• TEXT:
⟨

Self-Audits Are Worth the Effort
by Peggy Stilley, CPC, CPC-I, COBGC
Conducting a baseline audit of your practice—and taking proactive action to correct and prevent coding, billing, and other compliance shortfalls—does require a considerable effort. But however painful that process may be, it almost certainly will be less stressful and costly than finding yourself under the microscope of a payer audit, unprepared and unsure of what the audit may turn up.
Peace of mind has tremendous value. Audits verify that the provider’s documentation meets applicable guidelines, and that he or she is reporting the appropriate level of service for services provided. When a provider understands E/M documentation guidelines and practices compliant documentation there will be less risk for error and concern.
Audits look for a medical record to be complete and compliant for patient care. If the standards of care are not documented, it could leave the practice vulnerable. To ensure the records are complete and compliant, determine:
- Did the patient sign all the necessary forms and consents?
- Did the physician document risks and benefits of recommended treatments?

⟩

• SUPPLIED INFORMATION:
⟨

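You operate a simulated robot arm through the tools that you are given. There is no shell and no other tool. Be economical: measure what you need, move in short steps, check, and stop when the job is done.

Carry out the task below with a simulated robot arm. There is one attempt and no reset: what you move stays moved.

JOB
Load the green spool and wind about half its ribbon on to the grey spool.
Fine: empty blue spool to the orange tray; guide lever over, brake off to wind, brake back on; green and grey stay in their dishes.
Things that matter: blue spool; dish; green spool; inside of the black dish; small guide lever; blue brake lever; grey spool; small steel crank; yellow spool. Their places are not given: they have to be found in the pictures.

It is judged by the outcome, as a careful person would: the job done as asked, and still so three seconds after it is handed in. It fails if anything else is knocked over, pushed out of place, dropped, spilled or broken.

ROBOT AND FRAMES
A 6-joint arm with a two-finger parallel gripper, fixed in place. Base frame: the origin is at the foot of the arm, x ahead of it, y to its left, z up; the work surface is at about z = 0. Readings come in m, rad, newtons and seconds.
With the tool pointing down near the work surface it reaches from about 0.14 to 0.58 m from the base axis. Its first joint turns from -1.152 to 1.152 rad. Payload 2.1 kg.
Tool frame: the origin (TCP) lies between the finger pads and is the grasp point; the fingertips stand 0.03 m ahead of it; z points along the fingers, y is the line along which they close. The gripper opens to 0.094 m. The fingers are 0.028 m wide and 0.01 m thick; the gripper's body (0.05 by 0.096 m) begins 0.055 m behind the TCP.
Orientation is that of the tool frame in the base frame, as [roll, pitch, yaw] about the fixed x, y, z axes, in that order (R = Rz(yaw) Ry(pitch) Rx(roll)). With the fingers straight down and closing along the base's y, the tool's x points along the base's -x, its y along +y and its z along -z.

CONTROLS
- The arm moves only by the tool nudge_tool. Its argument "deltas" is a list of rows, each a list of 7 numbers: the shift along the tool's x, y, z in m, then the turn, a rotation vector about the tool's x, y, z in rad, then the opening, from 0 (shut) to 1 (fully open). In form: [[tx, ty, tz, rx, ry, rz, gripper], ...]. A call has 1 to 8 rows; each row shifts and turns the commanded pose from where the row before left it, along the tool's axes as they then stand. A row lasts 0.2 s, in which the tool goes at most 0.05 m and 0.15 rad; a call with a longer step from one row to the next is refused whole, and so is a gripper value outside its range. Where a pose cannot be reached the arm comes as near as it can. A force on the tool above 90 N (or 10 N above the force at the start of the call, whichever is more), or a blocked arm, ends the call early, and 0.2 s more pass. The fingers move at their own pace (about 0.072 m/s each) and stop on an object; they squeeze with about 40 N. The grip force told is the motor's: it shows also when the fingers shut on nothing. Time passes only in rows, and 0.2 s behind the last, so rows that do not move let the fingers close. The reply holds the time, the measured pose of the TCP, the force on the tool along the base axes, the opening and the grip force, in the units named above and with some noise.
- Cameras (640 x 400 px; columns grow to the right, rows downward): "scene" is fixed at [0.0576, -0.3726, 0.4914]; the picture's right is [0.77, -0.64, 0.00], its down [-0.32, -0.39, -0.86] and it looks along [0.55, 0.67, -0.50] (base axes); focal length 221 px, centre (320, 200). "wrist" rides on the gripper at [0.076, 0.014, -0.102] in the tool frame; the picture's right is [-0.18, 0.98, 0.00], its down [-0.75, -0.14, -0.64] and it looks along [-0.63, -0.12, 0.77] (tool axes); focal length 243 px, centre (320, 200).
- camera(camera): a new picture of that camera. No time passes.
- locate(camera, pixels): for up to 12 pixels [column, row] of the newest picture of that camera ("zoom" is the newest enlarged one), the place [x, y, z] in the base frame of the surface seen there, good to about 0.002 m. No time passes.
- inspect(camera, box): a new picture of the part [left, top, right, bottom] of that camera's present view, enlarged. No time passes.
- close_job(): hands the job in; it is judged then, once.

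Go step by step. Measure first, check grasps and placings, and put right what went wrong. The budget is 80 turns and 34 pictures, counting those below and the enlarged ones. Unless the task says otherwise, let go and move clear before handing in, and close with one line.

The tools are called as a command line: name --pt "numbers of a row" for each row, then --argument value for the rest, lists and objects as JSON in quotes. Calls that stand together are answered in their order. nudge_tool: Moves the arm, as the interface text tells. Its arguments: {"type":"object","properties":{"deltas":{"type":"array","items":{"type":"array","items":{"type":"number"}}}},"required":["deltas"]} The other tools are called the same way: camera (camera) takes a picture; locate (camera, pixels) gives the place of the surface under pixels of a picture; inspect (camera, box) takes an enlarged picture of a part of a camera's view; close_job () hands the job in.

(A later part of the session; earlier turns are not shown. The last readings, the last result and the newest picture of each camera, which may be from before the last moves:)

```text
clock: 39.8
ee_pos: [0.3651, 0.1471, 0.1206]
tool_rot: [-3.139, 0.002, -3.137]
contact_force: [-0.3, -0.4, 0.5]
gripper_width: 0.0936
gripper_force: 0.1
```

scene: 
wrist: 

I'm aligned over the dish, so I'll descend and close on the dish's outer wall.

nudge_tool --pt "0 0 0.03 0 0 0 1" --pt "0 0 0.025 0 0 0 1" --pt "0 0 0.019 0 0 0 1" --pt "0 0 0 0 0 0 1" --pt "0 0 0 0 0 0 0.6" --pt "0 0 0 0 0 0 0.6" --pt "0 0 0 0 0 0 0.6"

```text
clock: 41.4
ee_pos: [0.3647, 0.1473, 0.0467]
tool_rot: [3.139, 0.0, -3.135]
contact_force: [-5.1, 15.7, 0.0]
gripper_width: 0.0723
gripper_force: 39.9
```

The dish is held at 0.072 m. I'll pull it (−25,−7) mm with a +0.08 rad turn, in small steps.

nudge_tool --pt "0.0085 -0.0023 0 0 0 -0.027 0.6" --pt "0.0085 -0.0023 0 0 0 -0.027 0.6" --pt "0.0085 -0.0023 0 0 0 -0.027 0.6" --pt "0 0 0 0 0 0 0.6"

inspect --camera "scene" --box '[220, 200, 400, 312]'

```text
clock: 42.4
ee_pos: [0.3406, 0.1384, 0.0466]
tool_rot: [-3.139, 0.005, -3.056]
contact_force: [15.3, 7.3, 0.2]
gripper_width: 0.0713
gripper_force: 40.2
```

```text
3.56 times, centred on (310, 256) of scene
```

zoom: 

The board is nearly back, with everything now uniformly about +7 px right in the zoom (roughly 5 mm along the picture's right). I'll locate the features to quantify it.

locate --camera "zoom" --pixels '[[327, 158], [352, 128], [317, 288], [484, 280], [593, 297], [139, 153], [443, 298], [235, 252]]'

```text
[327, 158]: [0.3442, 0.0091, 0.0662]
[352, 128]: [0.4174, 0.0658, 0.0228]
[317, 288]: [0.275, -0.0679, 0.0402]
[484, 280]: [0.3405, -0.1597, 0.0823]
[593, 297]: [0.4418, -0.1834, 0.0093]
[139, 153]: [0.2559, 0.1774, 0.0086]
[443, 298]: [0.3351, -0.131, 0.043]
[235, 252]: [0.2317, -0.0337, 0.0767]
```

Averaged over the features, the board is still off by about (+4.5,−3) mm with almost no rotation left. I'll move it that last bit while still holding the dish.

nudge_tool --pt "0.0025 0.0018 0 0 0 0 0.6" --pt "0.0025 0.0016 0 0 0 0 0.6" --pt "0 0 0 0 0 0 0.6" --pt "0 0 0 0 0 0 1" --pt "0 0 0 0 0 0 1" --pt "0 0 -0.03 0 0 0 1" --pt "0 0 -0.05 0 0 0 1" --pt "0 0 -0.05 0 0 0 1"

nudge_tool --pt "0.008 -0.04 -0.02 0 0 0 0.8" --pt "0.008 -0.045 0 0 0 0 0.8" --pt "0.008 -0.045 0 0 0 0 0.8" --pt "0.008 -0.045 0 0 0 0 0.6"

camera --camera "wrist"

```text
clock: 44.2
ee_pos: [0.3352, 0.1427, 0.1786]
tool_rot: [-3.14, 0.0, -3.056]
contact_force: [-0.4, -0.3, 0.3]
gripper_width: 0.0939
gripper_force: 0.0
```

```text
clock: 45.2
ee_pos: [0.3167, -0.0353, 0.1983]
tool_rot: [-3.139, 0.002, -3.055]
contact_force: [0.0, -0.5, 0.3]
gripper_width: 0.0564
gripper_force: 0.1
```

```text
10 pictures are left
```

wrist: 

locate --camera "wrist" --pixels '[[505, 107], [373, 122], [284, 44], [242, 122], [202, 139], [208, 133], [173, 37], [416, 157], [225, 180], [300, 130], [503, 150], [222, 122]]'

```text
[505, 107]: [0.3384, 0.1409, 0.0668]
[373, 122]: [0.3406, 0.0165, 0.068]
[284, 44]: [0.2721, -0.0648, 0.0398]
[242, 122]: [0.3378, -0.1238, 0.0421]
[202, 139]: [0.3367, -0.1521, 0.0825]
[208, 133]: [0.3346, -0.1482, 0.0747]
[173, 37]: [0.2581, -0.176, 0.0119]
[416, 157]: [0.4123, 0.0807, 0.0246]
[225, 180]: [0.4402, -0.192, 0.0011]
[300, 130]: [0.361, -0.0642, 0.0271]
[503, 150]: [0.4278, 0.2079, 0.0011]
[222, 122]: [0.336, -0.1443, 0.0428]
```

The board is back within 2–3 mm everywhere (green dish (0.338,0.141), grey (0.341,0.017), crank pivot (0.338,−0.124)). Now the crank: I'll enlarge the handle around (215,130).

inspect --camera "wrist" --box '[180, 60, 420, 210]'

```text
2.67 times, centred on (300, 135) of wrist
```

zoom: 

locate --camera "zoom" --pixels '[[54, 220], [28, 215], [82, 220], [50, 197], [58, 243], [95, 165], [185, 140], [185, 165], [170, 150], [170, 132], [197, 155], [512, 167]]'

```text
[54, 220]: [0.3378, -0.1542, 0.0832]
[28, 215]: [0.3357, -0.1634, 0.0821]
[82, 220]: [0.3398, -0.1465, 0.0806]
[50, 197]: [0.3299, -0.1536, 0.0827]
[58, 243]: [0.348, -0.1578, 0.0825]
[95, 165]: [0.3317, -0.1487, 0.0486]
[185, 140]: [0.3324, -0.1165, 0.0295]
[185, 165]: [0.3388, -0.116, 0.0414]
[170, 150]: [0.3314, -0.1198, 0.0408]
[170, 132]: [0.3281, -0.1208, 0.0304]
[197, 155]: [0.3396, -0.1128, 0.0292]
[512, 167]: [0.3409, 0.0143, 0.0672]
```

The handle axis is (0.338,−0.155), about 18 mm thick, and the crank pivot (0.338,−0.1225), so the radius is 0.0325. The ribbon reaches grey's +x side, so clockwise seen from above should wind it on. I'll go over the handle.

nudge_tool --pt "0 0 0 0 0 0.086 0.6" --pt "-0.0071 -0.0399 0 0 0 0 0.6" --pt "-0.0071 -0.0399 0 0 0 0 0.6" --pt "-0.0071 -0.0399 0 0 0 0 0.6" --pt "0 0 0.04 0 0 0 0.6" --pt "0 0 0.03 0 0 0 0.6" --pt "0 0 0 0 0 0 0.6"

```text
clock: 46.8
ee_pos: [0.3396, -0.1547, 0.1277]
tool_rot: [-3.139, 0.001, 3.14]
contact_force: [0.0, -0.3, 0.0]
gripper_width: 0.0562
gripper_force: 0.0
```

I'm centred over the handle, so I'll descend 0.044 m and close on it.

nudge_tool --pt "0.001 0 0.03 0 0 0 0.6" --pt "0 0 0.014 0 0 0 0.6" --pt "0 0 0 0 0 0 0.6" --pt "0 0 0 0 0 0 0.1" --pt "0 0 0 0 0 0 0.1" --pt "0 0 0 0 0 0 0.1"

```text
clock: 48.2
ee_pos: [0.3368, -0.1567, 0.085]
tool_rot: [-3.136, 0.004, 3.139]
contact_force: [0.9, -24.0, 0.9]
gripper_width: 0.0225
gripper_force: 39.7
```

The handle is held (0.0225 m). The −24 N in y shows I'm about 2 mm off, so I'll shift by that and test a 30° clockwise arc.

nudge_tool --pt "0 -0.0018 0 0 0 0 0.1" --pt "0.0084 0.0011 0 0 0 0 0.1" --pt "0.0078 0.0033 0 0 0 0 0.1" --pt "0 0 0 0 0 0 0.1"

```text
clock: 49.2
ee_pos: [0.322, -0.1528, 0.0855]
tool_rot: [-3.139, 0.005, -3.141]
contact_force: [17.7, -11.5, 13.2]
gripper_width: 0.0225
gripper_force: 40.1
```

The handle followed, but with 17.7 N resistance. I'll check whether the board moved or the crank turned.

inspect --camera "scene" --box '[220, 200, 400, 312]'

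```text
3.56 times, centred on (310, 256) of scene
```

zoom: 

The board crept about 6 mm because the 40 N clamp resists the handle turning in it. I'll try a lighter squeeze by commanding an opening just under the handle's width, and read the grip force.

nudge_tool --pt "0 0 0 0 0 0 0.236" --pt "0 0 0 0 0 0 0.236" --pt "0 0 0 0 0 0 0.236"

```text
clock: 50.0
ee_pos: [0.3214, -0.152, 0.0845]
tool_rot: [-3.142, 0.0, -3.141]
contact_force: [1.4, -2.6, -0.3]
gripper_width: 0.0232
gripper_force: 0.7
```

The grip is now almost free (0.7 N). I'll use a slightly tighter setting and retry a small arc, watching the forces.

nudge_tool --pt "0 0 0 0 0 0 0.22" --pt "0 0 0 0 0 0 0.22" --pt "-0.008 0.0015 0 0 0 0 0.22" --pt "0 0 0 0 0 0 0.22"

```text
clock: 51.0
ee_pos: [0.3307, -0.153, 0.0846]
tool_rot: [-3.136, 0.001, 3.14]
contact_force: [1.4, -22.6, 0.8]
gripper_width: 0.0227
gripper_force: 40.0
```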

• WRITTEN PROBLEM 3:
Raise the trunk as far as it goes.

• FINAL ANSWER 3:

⟩

• WRITTEN PROBLEM 1:
Take the text and repeat only what runs from "Audits look for" through "of recommended treatments?".
• WRITTEN PROBLEM 2:
Produce the text that comes next in the text.

• FINAL ANSWER 1:
Audits look for a medical record to be complete and compliant for patient care. If the standards of care are not documented, it could leave the practice vulnerable. To ensure the records are complete and compliant, determine:
- Did the patient sign all the necessary forms and consents?
- Did the physician document risks and benefits of recommended treatments?

• FINAL ANSWER 2:
- Did the service need an order?
- Is the procedure note adequately documented?
- Did the physician sign the record?
- Did the patient sign an ABN (advanced beneficiary notice)?
Auditing may uncover services billed but not documented in the patient record. Documentation that lacks pertinent information and is inadequate for services billed is indefensible. On the positive side, comparing documentation in the medical record to the billing ticket could identify services performed that weren’t charged; avoiding lost revenue.
Whatever issues are identified, you’ll want to educate providers and staff, and to develop protocols to prevent future errors. This is far more productive than sitting back, waiting for a payer audit to result in mandatory action.